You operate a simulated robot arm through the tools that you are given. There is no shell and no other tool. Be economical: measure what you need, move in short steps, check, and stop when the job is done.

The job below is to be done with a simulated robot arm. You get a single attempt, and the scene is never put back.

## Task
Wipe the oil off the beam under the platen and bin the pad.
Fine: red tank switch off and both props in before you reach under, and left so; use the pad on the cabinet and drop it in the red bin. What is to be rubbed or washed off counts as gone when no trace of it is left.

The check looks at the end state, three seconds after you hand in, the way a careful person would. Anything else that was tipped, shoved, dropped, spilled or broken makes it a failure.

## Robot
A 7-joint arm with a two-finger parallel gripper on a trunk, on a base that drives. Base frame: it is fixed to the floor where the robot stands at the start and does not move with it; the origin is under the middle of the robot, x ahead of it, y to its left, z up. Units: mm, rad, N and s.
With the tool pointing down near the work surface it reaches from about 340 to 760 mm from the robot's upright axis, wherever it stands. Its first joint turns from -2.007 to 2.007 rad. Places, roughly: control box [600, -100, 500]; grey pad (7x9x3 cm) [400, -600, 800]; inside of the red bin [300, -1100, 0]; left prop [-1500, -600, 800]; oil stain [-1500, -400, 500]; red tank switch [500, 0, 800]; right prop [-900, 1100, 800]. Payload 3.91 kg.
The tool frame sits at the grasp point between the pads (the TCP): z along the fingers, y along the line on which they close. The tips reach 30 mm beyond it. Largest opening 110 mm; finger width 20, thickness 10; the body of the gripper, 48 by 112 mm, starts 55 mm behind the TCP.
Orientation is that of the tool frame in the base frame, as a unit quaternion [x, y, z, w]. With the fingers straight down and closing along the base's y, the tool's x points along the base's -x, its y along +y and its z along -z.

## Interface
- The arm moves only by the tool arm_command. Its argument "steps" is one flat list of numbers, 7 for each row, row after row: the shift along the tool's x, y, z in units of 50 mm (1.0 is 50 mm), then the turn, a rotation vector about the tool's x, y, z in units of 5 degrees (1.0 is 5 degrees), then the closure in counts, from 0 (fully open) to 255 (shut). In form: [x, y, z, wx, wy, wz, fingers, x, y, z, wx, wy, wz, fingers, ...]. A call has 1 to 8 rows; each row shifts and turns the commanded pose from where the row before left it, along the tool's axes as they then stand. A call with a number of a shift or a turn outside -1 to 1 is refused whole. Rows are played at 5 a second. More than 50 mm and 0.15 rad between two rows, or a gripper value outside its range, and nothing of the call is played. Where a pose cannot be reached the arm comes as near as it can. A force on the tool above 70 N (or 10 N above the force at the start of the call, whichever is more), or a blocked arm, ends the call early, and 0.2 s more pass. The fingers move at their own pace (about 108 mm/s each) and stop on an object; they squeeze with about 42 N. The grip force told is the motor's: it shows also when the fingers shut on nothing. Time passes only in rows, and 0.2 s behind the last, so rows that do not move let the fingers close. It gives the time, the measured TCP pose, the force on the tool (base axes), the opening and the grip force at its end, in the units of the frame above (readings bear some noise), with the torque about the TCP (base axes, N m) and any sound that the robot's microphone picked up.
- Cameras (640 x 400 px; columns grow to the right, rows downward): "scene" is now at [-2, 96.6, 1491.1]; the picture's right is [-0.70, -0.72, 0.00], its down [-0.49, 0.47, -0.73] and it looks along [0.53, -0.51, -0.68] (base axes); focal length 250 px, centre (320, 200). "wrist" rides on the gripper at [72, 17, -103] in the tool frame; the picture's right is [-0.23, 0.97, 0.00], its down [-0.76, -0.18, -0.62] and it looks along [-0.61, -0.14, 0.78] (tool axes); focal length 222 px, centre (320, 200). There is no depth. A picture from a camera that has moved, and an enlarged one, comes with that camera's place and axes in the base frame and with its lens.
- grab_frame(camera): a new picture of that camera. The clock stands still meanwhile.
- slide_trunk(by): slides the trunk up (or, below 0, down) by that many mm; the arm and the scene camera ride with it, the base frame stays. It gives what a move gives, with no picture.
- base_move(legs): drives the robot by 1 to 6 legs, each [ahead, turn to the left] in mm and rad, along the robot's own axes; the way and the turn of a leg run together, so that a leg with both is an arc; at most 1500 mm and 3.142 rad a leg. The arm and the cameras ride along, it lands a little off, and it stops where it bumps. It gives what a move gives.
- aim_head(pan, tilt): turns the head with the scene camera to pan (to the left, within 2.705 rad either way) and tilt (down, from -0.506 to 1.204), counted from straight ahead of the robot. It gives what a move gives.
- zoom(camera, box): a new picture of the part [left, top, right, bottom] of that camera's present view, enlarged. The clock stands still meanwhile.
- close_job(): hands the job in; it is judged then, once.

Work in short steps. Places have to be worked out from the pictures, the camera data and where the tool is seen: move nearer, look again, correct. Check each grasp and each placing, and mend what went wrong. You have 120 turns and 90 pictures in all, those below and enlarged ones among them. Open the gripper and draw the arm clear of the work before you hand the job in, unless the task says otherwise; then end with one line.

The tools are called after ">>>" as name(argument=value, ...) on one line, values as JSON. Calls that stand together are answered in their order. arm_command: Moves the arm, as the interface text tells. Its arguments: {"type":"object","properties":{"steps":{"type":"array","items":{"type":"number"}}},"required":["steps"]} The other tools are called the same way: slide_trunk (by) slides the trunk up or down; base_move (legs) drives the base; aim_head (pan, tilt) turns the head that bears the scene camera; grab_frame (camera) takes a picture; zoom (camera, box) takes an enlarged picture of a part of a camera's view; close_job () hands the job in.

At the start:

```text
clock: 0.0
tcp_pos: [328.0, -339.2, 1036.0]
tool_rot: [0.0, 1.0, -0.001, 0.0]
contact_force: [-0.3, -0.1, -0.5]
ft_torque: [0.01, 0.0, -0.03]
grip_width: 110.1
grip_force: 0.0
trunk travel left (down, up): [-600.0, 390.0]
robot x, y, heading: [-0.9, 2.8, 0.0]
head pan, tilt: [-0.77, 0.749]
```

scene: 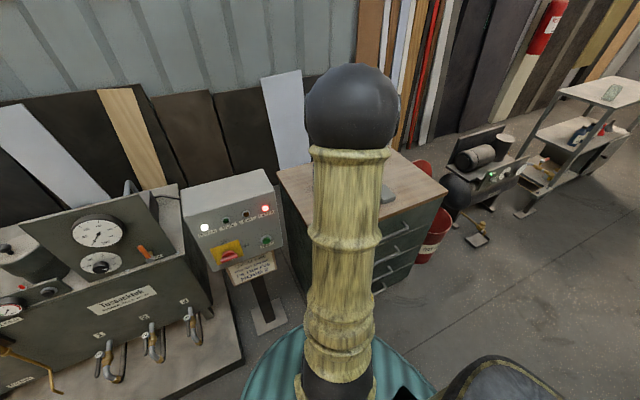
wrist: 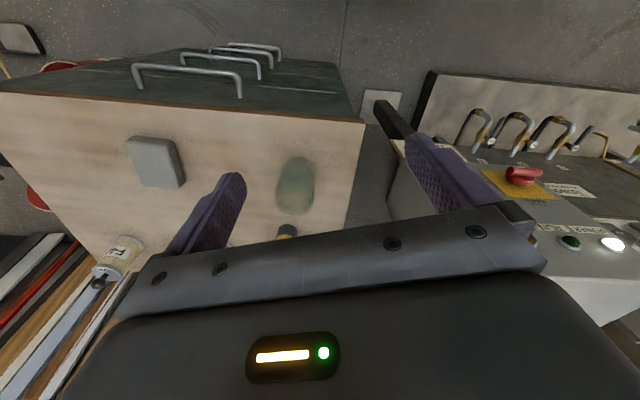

○ ○ ○

Required task 1: Nothing beyond the lines starting at the line containing "Wipe the oil" and ending at the line containing "The tool frame sits" is to be reproduced; reproduce those lines exactly, both ends included.

Selected extract:

○ ○ ○

Researchers at Western Michigan University (Western) have developed a boot that is designed to accelerate the healing of diabetic foot ulcers (DFUs). The boot, called SenLore, offloads pressure on DFUs and also delivers a combination of heat and electrical stimulation to increase blood flow and dramatically speed up the healing process. Initial research at Western shows SenLore’s combination of heat and electrical stimulation increased blood perfusion at the foot in people with diabetes more than 186%.
Daryl Lawson, PT, DSc, associate professor of physical therapy at Western, worked with Christopher Arena, PhD, associate professor of biomedical engineering at Virginia Tech, to develop the boot. “The purpose was to combine both of those elements [heat and electrical stimulation] to treat people at home or an assisted nursing facility and be able to monitor people to make sure they never get to the point of amputation,” said Lawson. A product like this, could be transformative, he said. “[I]f you can prevent an amputation and heal the wound, a person can return to their normal functional activity.”
Future advances to the boot will include work by Massood Atashbar, PhD, a professor in Western’s Department of Electrical and Computer Engineering and director of the Center for Advanced Smart Sensors and Structures (CASSS), and doctoral student Simin Masihi. Atashbar and his graduate students are engineering technology to monitor blood flow and other cardiovascular metrics and integrate the data with a smartphone application. It involves creating flexible, screen-printed sensors and electrodes that will be integrated in the boot’s insole. Masihi is exploring how to expand the boot’s capabilities by designing a resonant sensor for low-cost, contact-free monitoring of the wound to measure tissue changes without interrupting the wound’s healing process.
Lawson and his physical therapy students have completed a pilot project confirming the boot’s healing properties. Clinical trials will follow. The technology could become available to patients next year. While the technology currently focuses on foot ulcers, Lawson said there is potential to expand its use such as to other pressure ulcers and muscle tears.

○ ○ ○

Required task 2: Extract from the selected extract the words running from "Lawson and his" to "and muscle tears.".

Written solution 1:
Wipe the oil off the beam under the platen and bin the pad.
Fine: red tank switch off and both props in before you reach under, and left so; use the pad on the cabinet and drop it in the red bin. What is to be rubbed or washed off counts as gone when no trace of it is left.

The check looks at the end state, three seconds after you hand in, the way a careful person would. Anything else that was tipped, shoved, dropped, spilled or broken makes it a failure.

## Robot
A 7-joint arm with a two-finger parallel gripper on a trunk, on a base that drives. Base frame: it is fixed to the floor where the robot stands at the start and does not move with it; the origin is under the middle of the robot, x ahead of it, y to its left, z up. Units: mm, rad, N and s.
With the tool pointing down near the work surface it reaches from about 340 to 760 mm from the robot's upright axis, wherever it stands. Its first joint turns from -2.007 to 2.007 rad. Places, roughly: control box [600, -100, 500]; grey pad (7x9x3 cm) [400, -600, 800]; inside of the red bin [300, -1100, 0]; left prop [-1500, -600, 800]; oil stain [-1500, -400, 500]; red tank switch [500, 0, 800]; right prop [-900, 1100, 800]. Payload 3.91 kg.
The tool frame sits at the grasp point between the pads (the TCP): z along the fingers, y along the line on which they close. The tips reach 30 mm beyond it. Largest opening 110 mm; finger width 20, thickness 10; the body of the gripper, 48 by 112 mm, starts 55 mm behind the TCP.

Written solution 2:
Lawson and his physical therapy students have completed a pilot project confirming the boot’s healing properties. Clinical trials will follow. The technology could become available to patients next year. While the technology currently focuses on foot ulcers, Lawson said there is potential to expand its use such as to other pressure ulcers and muscle tears.